#### [INSTRUCTIONS]
(a) Copy the part of the article from the words "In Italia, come" through the words "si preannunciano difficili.".
(b) Resume the article where it left off.

#### [ARTICLE]
## BEGIN
Una maglia nera che è figlia essenzialmente di tre fattori: un periodo di lockdown più lungo rispetto ad altri Paesi; un massiccio ricorso alla cassa integrazione; la diminuzione di rapporti di lavoro a termine e di contratti stagionali. In base alle tabelle Eurostat aggiornate sulle principali componenti del Pil, l’Italia ha perso nel 2020 oltre 39,2 miliardi di salari e stipendi con un calo del 7,47% sul 2019. In pratica si è passati da 525,732 miliardi a 486,459 miliardi nel giro di un anno. Il crollo di quasi 40 miliardi fa registrare un record negativo sul piano europeo. Nello stesso periodo in Francia sono stati persi 32 miliardi (ma su una massa salariale passata da 930 a 898 miliardi) con un -3,42%, mentre in Germania appena 13 miliardi su oltre 1.500 (-0,87%). Nell’Ue a 27 il calo del monte salari è stato in media dell’1,92%. Il dato sula massa dei salari a prezzi correnti nel 2020 in Italia (486,59 miliardi) è inferiore ai livelli 2016 (era a 490,6 miliardi) e di fatto azzera la crescita registrata sui salari a partire dal 2015 con la decontribuzione sulle assunzioni introdotta dal Governo Renzi. Nello stesso periodo nei maggiori Paesi Ue la riduzione è stata minore, mentre in alcuni come l’Olanda si è registrato addirittura un aumento della massa salariale a prezzi correnti (+3,29%). Un calo parago- nabile a quello italiano lo ha avuto la Spagna con 28,37 miliardi di stipendi in meno (pari a un -6,44% ma con una riduzione più sostanziosa dell’occupazione). In Spagna nell’anno della pandemia si sono persi quasi 600mila occupati a fronte dei 464mila in meno in Italia (dati che non tengono conto delle nuove regole di calcolo secondo le quali chi è in cassa integrazione da oltre tre mesi non è considerato occupato).
In Italia, come si accennava, la caduta delle retribuzioni è dovuta soprattutto ali lunghi periodi di chiusura di tante attività e al largo uso degli ammortizzatori sociali. Ovviamente, senza le misure varate in questi mesi per contenere il più possibile i danni economici causati dalla pandemia – a partire dallo stop ai licenziamenti – i numeri sui salari sarebbero ancora più pesanti. Non a caso, anche alla luce dell’aggiornamento dell’Eurostat, i sindacati chiedono a gran voce che le principali tutele e protezioni messe in campo sul mercato del lavoro vengano prorogate anche per i prossimi mesi, che si preannunciano difficili.
## END
#### [PROVIDED DATA]
## BEGIN
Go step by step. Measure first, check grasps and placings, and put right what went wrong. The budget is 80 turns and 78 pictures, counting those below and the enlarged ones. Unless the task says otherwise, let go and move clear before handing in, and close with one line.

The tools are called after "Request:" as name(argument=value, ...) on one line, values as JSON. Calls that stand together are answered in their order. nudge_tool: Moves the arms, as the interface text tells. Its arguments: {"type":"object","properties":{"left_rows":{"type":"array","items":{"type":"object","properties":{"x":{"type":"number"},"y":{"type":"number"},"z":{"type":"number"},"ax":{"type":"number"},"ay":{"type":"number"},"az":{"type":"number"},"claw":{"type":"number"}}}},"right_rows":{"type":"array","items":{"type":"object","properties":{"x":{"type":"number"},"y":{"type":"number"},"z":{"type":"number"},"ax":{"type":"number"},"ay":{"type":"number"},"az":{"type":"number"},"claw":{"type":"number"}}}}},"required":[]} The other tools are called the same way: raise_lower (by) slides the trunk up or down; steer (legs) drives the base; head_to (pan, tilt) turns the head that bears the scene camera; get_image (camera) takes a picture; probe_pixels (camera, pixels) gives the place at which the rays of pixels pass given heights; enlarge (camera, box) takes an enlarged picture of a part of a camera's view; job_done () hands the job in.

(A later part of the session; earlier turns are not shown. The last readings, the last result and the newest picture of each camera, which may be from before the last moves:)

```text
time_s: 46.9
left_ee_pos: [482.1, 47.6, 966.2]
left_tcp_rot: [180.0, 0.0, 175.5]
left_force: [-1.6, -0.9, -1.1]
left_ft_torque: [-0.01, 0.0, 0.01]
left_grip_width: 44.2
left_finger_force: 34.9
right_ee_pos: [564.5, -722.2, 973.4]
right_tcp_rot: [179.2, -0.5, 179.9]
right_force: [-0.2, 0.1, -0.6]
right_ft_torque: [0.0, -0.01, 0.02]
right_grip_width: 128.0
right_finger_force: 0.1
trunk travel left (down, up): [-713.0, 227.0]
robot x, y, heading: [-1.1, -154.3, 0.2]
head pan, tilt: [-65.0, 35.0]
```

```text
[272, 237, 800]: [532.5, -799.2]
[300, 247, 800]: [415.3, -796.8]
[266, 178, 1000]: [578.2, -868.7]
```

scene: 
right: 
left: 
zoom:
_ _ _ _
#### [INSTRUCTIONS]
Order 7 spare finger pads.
## END
#### [TASK RESULTS]
(a)
In Italia, come si accennava, la caduta delle retribuzioni è dovuta soprattutto ali lunghi periodi di chiusura di tante attività e al largo uso degli ammortizzatori sociali. Ovviamente, senza le misure varate in questi mesi per contenere il più possibile i danni economici causati dalla pandemia – a partire dallo stop ai licenziamenti – i numeri sui salari sarebbero ancora più pesanti. Non a caso, anche alla luce dell’aggiornamento dell’Eurostat, i sindacati chiedono a gran voce che le principali tutele e protezioni messe in campo sul mercato del lavoro vengano prorogate anche per i prossimi mesi, che si preannunciano difficili.

(b)
«I dati sui salari rendono evidente il grande impegno che serve per rilanciare il lavoro di qualità e far crescere le buste paga per favorire la crescita e la ripresa della domanda e dei consumi - sottolinea la segretaria confederale della Cgil Tania Scacchetti -. Sono numeri che confermano inoltre quanto sia importante portare a compimento la stagione dei rinnovi contrattuali ancora aperti, alcuni fermi da anni». La prospettiva di uno sblocco dei licenziamenti – il divieto è in vigore fino al 30 giugno – suscita preoccupazione. «La situazione non potrebbe che peggiorare, sia in termini assoluti che comparativi – avverte il segretario confederale della Cisl Giulio Romani –. Va ricordato che in tasso di occupazione del nostro Paese era già, prima del 2020, di poco superiore a quello della Grecia, fanalino di coda europeo. L’Italia si distingue anche per il basso livello delle remunerazioni pro-capite se è vero che gli occupati tedeschi sono un po’ più del doppio di quelli italiani ma percepiscono salari per oltre il triplo». Romani invita a concentrarsi «con urgenza e determinazione» anche «sulla soluzione dei tavoli di crisi già aperti, che riguardano centinaia di migliaia di lavoratori».